Homemade convenience food rocks.
I also had a pasta shape which is great for babies who have not but two teeth in their heads–ditalini. Ditalini is a tiny, tube-shaped pasta, with or without ridges on the outside–the version I bought had ridges. I like it because it is a pasta shape that I do not have to fold, spindle, mutilate or otherwise cut for Kat to eat it safely. I also discovered that it is not only easy to feed to Kat, but it is fun to eat as well.
It is just all around good stuff.
I could have made just plain pasta marinara, but I also had in the fridge some delicious baby eggplants, some kale, onions, garlic and fresh basil which I might as well use. It is better than letting it go to waste, right?
So I decided to make a sauce with these ingredients, and started by dicing the onions and eggplant very finely–in French the term is “brunoise” I then minced the garlic, kale and basil finely, and started heating up olive oil in my skillet.
I started by cooking the onions until they were a deep golden color, then added the eggplant. I cooked these together, stirring, until the eggplant had started to brown and the onions were a deep mahogany color. Then into the skillet went the kale and garlic, which I cooked, stirring all the while, until the garlic was golden, the eggplant was mostly browned and the onions were dark brown and sweetfly fragrant.
Then, to stop the browning process and slow the cooking, I ladled into the pan about a cup and a half of the marinara sauce.
While all of this excitement was going on, I had the pasta water boiling. I dumped the pasta in about halfway through the process of the onions browning, and cooked it for the five minutes it took to finish off the sauce. I drained the pasta while the sauce sizzled in the pan. I tasted the sauce and was astounded at the layers of flavor it had–the eggplant was rich, the onions were sweet and the garlic was sensual. The basil floated like a descant over the other flavors while the kale anchored everything with a touch of green bitterness.
There was only one problem–I hadn’t thought about how tough the eggplant skin was–and I had not peeled it. Kat’s two little teeth could do nothing with it, so I took out the immersion blender, and after scooping the sauce into a bowl, pureed it into a slightly chunky, very assertively flavored sauce.
Next time, I will definitely peel the eggplant.
Once the sauce was pureed, I went ahead and rinsed out the skillet it was cooked in, and set it on the stove to dry.
I wasn’t originally going to put any cheese with this dish, but considering that cheese is one of the few ways in which Kat will enjoy milk that comes from any mammal but myself, I decided to grate about two tablespoons of Parmesan.
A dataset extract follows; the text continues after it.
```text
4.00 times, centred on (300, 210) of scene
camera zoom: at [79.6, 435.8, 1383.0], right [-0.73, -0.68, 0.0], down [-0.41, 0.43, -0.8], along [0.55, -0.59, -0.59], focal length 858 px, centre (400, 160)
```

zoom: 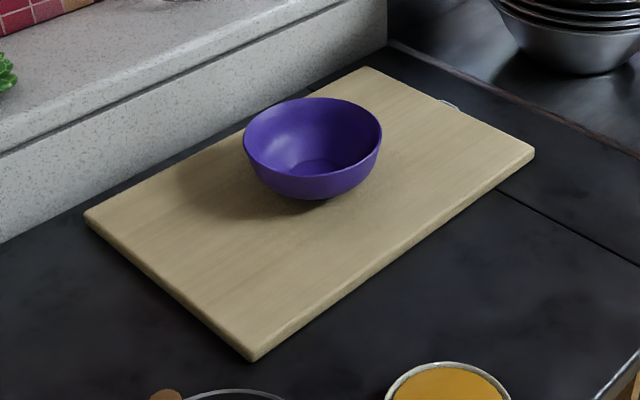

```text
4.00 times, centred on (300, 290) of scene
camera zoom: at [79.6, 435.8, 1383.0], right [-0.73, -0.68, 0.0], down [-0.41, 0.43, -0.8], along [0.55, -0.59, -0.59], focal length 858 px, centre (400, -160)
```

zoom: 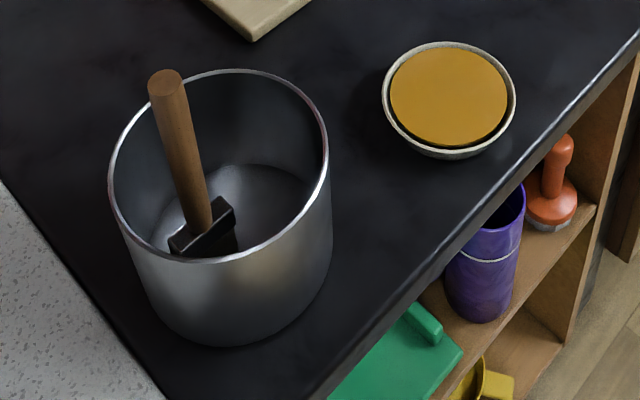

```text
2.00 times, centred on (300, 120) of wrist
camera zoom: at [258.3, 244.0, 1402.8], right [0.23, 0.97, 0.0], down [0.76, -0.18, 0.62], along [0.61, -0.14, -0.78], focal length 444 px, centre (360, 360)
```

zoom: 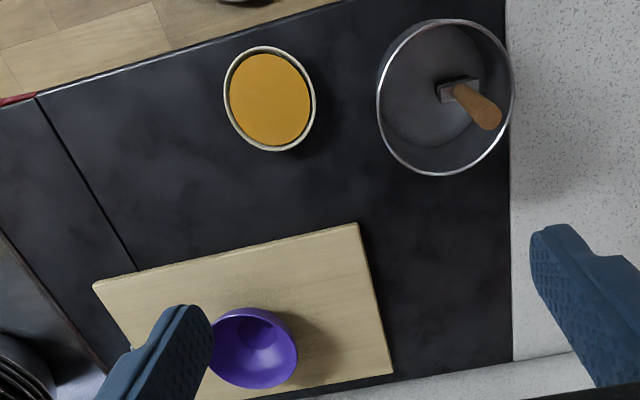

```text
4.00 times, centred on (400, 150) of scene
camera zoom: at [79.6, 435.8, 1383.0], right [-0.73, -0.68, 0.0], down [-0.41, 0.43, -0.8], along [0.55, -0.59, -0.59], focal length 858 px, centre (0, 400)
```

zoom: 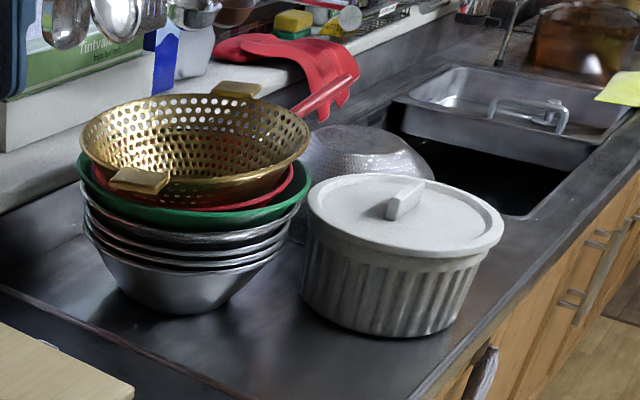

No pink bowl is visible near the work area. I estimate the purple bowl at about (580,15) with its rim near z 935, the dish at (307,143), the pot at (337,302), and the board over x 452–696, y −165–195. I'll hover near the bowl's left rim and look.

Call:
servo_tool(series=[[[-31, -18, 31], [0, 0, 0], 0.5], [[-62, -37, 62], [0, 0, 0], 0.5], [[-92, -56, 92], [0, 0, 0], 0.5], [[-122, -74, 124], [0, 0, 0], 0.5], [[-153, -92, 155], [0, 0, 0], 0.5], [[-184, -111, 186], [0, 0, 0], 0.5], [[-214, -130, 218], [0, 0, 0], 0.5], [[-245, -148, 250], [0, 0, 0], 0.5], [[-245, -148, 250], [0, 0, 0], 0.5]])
It turned out to add richness to the overall dish, without being overpowering. Vegans could leave out the cheese if they wanted to, and I don’t think it would be particularly missed. The eggplant, kale and tomato sauce was awfully good on its own in the first place.
Tossing the drained pasta into the pan, I stirred it over low heat so it could dry, then tossed in the cheese and basil, and stirred it in thoroughly. Then, I ladled in about a cup of the sauce, and about two ounces of water, and stirring over very low heat, coated the pasta well with the sauce.
The intended effect of tossing the pasta first with the cheese and basil is to infuse the pasta with basil flavor, while the cheese melts slightly, bonding to the pasta, making the ridged surface more attractive to the sauce than it would be plain–the sauce stuck beautifully to the pasta, coating it with a silky-rich layer of eggplant, tomato and kale puree.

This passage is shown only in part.